Scott,

Am I to assume a "first in, first out" type of scenario in the way that it handles the overflow?

I have my server set to 60 delivery threads, up from the default 30. Sandy I believe indicated that 64 was the limit due to the fact that IMail is not multi-threaded or something to that tune. My E-mail backup isn't bad at the moment, just occasional stuff at peak times up to about 100, although the other day when the processors were pegged due to my not having disabled the Indexing Service, I backed it up for about 45 minutes worth. I'm probably averaging about 60% utilization (hourly average) right now.

Right now we are deleting about 75% of all E-mail (using the DELETE action). I'm pretty sure that if we are reaching 60 threads, we are only doing so with the totality of messages and not just what we might deliver or ROUTETO/COPYTO. Counting the files in my spool, I am coming up measurably short of 60 Q*.SMD files while I see messages in the overflow (which happens every few minutes). It seems that this would represent the number of threads that are open, apart from what Declude has in overflow.

Does having Declude DELETE E-mail go against the thread total? Also, how should I confirm how many threads are being used by IMail just so that I can rule out the issue with not seeing 60 such files? Lastly, you indicated multiple things that can go against this number, am I to assume that Declude counts not what IMail is limited by (IMail threads), but instead it just uses this as a guide, so maybe increasing the number in IMail even higher, while it won't have an effect on IMail, it would cause Declude to not overflow, especially when there is processing power to spare?

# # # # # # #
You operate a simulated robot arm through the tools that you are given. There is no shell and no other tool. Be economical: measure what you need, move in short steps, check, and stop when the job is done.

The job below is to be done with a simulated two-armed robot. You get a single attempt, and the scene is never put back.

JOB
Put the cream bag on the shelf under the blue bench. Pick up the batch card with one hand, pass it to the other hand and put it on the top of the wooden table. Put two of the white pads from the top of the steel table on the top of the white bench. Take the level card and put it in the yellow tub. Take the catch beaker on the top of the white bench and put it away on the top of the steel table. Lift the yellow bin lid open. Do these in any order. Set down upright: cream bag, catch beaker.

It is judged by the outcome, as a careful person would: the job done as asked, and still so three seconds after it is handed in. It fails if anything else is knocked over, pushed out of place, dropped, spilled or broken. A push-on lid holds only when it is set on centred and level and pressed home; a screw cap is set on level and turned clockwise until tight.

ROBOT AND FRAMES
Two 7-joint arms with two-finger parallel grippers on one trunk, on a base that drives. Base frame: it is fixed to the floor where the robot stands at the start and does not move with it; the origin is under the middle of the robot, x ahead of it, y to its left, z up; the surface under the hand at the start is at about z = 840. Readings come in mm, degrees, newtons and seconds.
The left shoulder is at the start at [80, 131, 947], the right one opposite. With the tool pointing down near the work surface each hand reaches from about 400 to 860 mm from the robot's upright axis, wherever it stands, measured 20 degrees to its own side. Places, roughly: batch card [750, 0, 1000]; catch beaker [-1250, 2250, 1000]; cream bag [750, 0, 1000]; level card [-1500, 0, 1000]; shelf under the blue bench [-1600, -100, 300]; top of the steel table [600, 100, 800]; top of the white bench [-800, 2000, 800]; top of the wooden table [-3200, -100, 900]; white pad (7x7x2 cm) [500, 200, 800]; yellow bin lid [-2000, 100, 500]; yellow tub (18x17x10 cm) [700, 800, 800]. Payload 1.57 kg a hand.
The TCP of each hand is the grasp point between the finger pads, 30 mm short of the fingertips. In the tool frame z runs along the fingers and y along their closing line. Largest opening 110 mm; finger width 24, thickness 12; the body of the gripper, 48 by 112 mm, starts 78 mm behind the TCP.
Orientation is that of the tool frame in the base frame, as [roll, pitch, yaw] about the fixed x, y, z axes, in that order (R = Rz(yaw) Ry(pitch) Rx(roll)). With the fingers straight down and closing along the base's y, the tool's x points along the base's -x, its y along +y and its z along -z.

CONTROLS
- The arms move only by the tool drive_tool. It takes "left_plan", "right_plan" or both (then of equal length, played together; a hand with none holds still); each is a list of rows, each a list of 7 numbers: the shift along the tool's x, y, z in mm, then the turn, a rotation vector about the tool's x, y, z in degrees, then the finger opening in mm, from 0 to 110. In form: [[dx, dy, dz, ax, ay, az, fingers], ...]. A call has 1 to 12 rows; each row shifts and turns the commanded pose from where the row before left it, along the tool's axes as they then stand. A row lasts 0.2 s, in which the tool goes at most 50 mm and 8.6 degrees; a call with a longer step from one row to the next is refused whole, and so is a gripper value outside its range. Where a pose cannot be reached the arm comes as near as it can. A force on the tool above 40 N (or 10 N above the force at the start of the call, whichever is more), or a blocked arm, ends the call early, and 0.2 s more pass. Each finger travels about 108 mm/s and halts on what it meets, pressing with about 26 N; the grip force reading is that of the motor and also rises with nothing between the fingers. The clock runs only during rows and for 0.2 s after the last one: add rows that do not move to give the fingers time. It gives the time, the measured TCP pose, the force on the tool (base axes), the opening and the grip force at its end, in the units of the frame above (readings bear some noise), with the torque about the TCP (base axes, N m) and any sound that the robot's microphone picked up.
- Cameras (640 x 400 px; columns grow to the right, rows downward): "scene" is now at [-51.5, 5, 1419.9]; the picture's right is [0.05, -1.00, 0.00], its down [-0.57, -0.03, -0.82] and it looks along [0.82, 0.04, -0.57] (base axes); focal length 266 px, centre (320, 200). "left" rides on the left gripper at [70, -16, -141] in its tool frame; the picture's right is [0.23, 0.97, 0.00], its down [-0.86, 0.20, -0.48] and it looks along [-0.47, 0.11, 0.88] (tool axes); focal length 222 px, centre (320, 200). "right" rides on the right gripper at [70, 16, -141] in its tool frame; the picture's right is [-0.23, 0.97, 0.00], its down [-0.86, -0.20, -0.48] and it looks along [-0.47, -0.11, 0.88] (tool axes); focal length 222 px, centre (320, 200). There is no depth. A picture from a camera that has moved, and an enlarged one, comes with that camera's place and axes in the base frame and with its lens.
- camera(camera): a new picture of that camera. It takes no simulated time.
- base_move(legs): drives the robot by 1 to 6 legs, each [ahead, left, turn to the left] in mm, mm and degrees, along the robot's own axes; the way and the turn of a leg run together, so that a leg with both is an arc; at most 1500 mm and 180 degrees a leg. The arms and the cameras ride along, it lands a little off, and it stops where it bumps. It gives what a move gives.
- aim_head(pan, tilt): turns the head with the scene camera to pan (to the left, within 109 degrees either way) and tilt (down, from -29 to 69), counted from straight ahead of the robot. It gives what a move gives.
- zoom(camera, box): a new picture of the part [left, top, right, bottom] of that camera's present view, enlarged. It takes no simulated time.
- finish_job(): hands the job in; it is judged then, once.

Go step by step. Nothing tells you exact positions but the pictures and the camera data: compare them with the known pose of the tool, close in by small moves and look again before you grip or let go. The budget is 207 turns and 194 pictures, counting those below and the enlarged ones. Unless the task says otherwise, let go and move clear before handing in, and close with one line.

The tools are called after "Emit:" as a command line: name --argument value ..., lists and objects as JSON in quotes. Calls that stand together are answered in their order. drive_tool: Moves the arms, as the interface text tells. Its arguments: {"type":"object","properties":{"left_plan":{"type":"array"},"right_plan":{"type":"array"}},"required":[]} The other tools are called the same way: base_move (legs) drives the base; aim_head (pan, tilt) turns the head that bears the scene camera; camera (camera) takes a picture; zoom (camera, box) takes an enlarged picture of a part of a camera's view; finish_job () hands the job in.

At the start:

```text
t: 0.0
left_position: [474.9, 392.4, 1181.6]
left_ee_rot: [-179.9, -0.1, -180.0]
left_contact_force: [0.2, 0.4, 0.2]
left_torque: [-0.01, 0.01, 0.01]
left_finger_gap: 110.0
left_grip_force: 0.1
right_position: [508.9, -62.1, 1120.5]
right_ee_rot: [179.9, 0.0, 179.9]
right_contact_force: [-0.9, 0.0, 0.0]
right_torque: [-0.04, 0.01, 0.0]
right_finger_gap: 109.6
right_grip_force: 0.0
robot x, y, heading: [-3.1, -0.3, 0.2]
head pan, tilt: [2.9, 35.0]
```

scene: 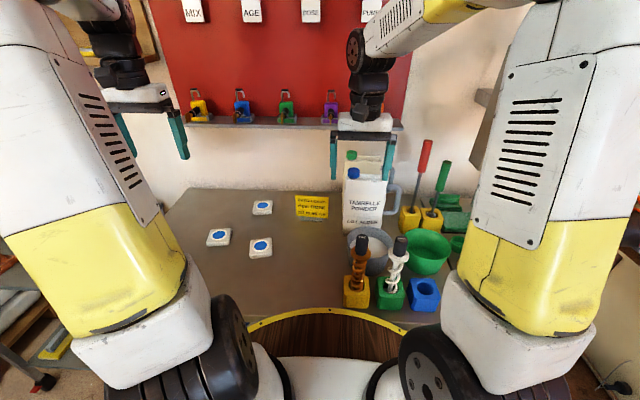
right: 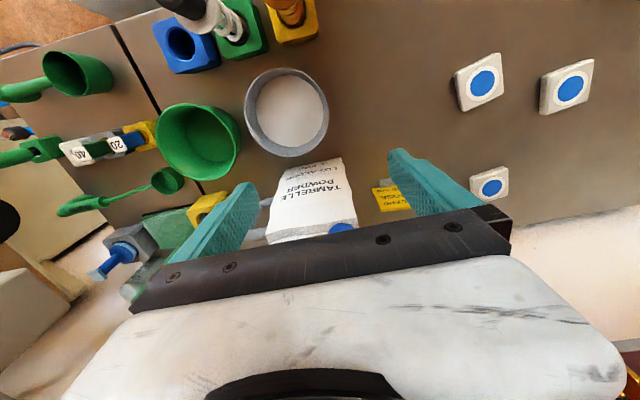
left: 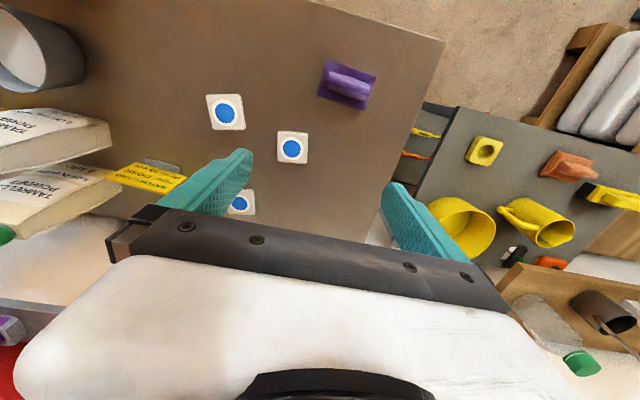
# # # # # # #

Although I'm definitely moving from IMail, I fear hitting a wall before that actually happens. There is definitely more I/O and processor to spare on this box, but the overflow conditions happen every few minutes.

Thanks,

Matt



R. Scott Perry wrote:


Could you please let me know what condition causes E-mail to be left in the overflow directory, and exactly how Declude determines how/when to process such messages.


The short version is that the situation is handled better than if the overflow directory isn't used (many people don't get that).

The longer version is that Declude will move E-mail (actually, just the Q*.SMD file) to the overflow directory when Declude detects that there are more than X service-started processes (where X is 30, unless you have IMail set to use a different number of maximum processes). Those can be declude.exe, smtp32.exe, or AV processes.

Once this situation occurs, Declude will continue to move E-mails to the overflow directory until the number of service-started processes is less than X. At that point, when an E-mail arrives, Declude will start enough Declude processes to hit the limit of X (each of which scans a single E-mail).